## start Data block

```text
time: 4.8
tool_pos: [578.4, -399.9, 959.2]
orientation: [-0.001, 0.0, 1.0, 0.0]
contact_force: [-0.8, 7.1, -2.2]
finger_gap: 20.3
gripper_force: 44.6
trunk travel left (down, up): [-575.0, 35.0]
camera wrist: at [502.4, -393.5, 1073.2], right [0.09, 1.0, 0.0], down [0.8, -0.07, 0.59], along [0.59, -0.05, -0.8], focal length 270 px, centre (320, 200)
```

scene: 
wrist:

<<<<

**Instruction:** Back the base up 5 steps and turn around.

## end Data block

**Instruction:** Find all lines with "wrist" in them and copy each one.

**Answer to this problem:**
camera wrist: at [502.4, -393.5, 1073.2], right [0.09, 1.0, 0.0], down [0.8, -0.07, 0.59], along [0.59, -0.05, -0.8], focal length 270 px, centre (320, 200)
wrist:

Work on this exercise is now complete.